THE people of Ukraine voted for a comedian, and then saw him transmuted into a leader who has become viewed around the world as an icon of the dignity and courage of a beleaguered nation in a time of war. It was an unlikely transformation.
Volodymyr Zelensky was a popular entertainer. He was the voice of Paddington Bear. He won Ukraine’s homegrown version of Strictly. In a sitcom, Servant of the People, he played a schoolteacher who was filmed by a pupil in a classroom ranting against the corruption of the nation’s politicians — and was then propelled to the Presidency by a crowdfunding campaign.
Life imitated art, and Mr Zelensky found himself standing against Ukraine’s incumbent President, the billionaire oligarch Petro Poroshenko. His campaign, the entertainer announced, sought to restore trust in politics by bringing “decent people to power”, changing “the mood and timbre of the political Establishment”.
He never expected to be elected. In his campaign videos, he donned a red nose, saying: “They called me a clown. I am a clown, and I am very proud of it.” But his message was serious in its plain honesty.

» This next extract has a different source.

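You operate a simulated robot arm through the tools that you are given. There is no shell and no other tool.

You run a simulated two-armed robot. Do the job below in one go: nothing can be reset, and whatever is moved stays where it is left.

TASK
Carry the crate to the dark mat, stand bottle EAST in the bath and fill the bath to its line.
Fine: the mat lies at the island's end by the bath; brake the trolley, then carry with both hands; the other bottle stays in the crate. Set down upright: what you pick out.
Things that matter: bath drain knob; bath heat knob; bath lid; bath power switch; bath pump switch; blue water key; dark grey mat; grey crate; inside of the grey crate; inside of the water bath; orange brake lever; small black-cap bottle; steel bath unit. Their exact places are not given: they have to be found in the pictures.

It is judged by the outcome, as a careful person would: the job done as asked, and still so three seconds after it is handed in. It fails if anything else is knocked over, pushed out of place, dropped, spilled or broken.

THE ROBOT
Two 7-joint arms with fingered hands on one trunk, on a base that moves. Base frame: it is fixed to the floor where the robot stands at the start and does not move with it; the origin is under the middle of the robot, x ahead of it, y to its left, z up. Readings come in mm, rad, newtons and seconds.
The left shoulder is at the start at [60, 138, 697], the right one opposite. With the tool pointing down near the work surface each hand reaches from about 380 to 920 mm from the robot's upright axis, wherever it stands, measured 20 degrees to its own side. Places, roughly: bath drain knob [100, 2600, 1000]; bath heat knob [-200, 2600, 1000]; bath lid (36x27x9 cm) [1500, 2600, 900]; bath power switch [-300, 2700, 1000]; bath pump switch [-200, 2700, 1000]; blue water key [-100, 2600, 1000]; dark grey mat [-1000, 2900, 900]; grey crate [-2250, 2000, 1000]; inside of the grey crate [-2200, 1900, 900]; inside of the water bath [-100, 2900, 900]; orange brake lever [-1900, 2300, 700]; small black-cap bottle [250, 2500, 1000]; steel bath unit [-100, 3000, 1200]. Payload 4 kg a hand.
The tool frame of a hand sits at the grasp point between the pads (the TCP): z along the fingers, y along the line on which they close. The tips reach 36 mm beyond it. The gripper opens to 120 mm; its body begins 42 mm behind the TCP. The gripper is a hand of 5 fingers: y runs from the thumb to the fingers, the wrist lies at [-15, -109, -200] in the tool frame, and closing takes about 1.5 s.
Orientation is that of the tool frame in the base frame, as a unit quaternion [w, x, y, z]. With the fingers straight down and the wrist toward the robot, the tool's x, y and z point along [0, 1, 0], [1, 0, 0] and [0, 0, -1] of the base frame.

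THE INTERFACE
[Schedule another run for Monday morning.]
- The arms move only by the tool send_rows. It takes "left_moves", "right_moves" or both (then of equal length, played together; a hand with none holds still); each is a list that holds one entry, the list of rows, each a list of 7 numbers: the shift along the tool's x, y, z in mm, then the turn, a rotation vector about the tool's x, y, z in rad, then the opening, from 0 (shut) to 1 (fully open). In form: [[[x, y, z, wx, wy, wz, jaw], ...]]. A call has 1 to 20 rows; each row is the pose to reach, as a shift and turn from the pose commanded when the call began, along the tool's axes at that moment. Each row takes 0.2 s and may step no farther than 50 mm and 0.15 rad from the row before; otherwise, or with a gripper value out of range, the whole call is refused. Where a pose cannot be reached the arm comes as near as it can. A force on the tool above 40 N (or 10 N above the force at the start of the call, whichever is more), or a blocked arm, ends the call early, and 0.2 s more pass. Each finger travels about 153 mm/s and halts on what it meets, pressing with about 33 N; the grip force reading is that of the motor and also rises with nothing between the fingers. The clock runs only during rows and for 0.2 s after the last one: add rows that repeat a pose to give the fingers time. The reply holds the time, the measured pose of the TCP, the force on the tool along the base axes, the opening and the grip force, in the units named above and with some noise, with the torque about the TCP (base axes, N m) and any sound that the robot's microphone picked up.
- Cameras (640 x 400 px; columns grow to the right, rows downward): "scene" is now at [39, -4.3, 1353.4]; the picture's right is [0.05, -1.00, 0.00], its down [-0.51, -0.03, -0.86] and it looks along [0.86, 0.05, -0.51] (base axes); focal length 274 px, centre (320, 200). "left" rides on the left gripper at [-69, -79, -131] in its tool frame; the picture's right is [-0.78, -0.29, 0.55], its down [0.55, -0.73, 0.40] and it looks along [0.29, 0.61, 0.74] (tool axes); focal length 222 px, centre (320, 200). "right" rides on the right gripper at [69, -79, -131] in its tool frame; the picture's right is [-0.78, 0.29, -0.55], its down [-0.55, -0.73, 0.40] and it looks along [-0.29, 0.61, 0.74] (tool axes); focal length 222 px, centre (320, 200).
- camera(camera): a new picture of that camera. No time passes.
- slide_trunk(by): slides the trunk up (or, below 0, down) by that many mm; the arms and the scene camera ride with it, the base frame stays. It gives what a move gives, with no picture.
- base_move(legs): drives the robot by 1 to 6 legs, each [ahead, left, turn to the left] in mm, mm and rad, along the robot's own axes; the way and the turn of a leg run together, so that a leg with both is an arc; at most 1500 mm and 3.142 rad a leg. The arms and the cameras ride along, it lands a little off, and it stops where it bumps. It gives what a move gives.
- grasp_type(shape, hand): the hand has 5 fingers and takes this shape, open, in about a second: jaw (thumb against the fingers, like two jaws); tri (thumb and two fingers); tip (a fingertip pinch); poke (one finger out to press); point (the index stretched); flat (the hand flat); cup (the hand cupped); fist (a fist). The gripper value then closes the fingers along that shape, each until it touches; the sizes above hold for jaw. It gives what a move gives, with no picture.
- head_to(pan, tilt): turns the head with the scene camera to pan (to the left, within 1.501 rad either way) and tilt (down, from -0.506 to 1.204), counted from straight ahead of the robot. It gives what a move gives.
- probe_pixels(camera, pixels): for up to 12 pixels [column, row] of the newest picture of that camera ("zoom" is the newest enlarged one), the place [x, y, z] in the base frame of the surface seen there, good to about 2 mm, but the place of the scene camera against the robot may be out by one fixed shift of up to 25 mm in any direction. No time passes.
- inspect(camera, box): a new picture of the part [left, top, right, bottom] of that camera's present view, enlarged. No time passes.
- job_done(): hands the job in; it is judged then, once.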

He won the 2019 election with almost three-quarters of the vote.
The Russian-speaking Jewish comedian came to office with little more than an aspiration to break the power of Ukraine’s corrupt oligarchs, build bridges between the country’s Russian- and Ukrainian-speaking peoples, and make peace with the warring Moscow-backed separatists in Donbas.
But he had also expressed hopes that Ukrainians would now vote to join the EU and NATO. Then, in his victory speech, he declared: “To all the countries of the former Soviet Union: look at us, everything is possible.” Small wonder that Vladimir Putin made him Russia’s current Enemy No. 1.
In contrast to President Putin — with his hour-long, rambling, dark, blood-and-soil fantasies about medieval Rus and the Jewish Ukrainian politician’s being a drug-dealing Nazi — President Zelensky speaks in social-media soundbites that ring with authenticity.
To the people of Russia, he says: “The people of Ukraine want peace,” but adds that they should “stop those who lie to you, who lie to us, who lie to the whole world”. To Moscow’s soldiers, he warns: “When you attack, you will see our faces, not our backs.” To the Americans who offered to fly him out of Kyiv to safety, he retorts: “The fight is here; I need anti-tank ammo, not a ride.”
To his people, he proclaims: “Our weapon is truth, and our truth is that this is our land, our country, our children, and we will defend all of this.” He spoke in similar vein this week to the European Parliament, by remote video link, and was given an emotionally charged standing ovation.
As I write this, missiles have landed on civilian targets in Ukraine’s second largest city, Kharkiv. An armoured Russian column that is, breathtakingly, 40 miles long, is travelling towards Kyiv. Given President Putin’s record of battlefield brutality, the outlook remains grim.
Yet, as one Ukrainian journalist put it, “Zelensky is fighting like a lion, and the whole of Ukraine with him.” Whatever happens in the theatre of war, Volodymyr Zelensky has ensured that, in the court of history, Vladimir Putin has been defeated already.